◆ Provided data
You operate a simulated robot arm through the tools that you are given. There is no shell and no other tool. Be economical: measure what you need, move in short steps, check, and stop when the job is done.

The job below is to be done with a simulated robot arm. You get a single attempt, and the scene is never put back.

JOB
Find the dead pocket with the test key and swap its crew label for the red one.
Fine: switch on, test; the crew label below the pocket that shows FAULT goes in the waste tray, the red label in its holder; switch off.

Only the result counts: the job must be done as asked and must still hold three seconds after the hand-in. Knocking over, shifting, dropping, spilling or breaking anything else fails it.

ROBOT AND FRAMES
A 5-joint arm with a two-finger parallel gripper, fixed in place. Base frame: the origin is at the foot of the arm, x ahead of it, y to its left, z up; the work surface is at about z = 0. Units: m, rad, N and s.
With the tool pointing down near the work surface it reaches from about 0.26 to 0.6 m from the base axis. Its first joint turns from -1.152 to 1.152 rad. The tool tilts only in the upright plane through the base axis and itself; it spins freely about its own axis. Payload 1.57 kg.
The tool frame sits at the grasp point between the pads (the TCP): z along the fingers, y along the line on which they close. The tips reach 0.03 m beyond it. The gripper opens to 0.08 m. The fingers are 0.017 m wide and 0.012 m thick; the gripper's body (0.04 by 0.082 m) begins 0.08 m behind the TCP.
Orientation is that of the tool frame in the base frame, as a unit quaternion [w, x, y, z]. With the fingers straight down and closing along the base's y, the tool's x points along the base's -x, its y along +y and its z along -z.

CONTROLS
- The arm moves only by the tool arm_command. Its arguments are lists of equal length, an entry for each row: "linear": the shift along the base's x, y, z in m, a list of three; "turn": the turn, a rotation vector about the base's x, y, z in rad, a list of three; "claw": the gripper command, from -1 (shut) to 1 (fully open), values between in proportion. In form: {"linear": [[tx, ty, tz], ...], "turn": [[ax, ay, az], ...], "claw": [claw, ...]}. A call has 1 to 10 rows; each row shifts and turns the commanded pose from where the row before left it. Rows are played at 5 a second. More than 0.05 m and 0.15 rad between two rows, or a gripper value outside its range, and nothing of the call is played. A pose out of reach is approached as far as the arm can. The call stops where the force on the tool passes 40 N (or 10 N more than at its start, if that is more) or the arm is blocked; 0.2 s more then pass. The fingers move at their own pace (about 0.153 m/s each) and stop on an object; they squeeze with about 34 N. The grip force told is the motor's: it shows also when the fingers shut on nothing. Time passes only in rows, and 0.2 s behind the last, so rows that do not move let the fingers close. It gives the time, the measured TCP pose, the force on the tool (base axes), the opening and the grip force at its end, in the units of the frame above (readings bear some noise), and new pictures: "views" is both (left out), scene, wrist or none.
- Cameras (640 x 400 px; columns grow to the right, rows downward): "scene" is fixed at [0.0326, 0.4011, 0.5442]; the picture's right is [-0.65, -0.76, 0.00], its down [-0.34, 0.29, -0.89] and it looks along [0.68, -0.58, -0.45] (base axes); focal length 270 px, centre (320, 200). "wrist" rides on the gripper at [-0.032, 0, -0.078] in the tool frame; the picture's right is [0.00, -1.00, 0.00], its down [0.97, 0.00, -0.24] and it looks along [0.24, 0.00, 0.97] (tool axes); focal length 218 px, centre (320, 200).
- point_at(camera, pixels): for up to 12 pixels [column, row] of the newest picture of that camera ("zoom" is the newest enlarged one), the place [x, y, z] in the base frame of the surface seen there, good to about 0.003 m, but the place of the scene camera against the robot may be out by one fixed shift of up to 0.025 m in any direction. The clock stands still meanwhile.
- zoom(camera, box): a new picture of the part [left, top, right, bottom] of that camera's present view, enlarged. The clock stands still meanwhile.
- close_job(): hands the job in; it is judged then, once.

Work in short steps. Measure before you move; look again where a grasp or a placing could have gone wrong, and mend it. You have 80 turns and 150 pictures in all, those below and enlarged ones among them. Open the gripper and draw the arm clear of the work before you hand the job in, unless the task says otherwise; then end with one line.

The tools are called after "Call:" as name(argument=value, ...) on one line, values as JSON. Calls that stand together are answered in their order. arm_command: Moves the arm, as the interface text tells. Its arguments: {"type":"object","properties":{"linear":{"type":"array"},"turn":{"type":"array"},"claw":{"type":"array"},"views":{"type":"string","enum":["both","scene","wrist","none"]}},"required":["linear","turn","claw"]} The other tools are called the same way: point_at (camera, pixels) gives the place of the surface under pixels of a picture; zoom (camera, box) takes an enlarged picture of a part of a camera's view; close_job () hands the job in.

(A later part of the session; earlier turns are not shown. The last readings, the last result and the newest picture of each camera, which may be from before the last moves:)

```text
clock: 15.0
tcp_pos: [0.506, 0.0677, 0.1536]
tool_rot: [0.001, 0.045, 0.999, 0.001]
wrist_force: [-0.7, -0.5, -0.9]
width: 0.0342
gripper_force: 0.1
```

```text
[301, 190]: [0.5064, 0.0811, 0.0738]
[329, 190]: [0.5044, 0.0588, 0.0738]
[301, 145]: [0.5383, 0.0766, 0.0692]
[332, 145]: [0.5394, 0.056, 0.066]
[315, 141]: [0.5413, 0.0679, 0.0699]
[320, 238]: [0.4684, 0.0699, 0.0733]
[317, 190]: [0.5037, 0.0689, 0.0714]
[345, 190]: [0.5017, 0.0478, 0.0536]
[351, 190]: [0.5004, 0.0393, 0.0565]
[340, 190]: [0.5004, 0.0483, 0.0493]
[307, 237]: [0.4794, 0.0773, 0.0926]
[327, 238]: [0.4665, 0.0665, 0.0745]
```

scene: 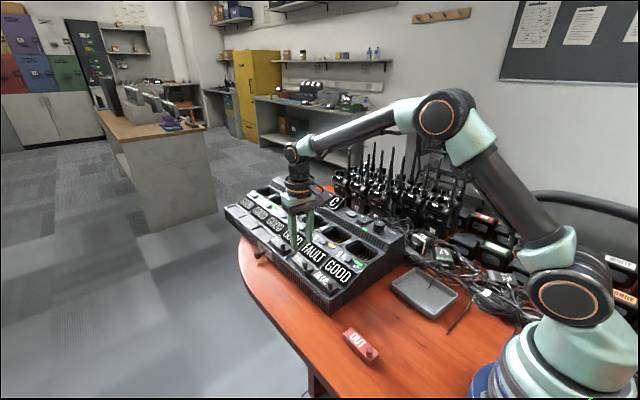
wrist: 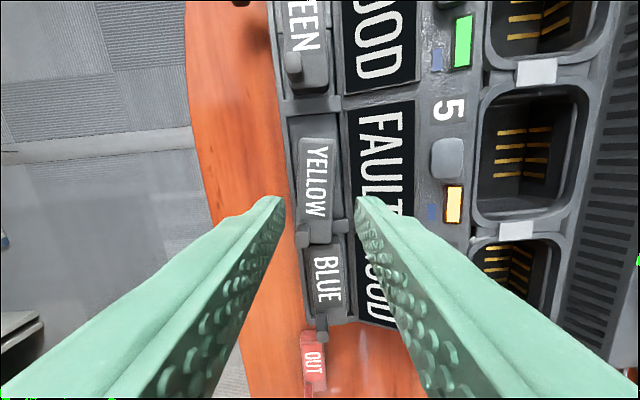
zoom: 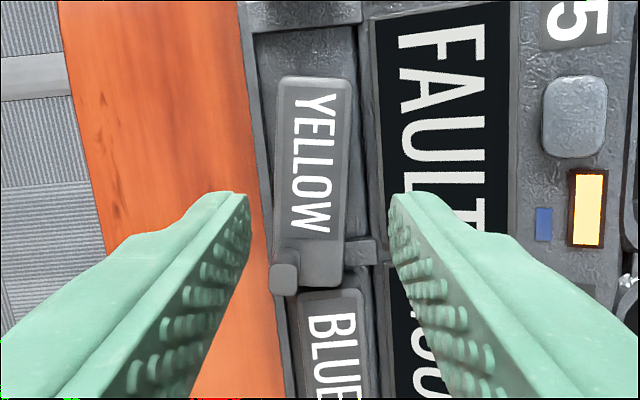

◆ What you will do
Your task is to collect every line above that contains the word "simulated".

◆ Finished answer
You operate a simulated robot arm through the tools that you are given. There is no shell and no other tool. Be economical: measure what you need, move in short steps, check, and stop when the job is done.
The job below is to be done with a simulated robot arm. You get a single attempt, and the scene is never put back.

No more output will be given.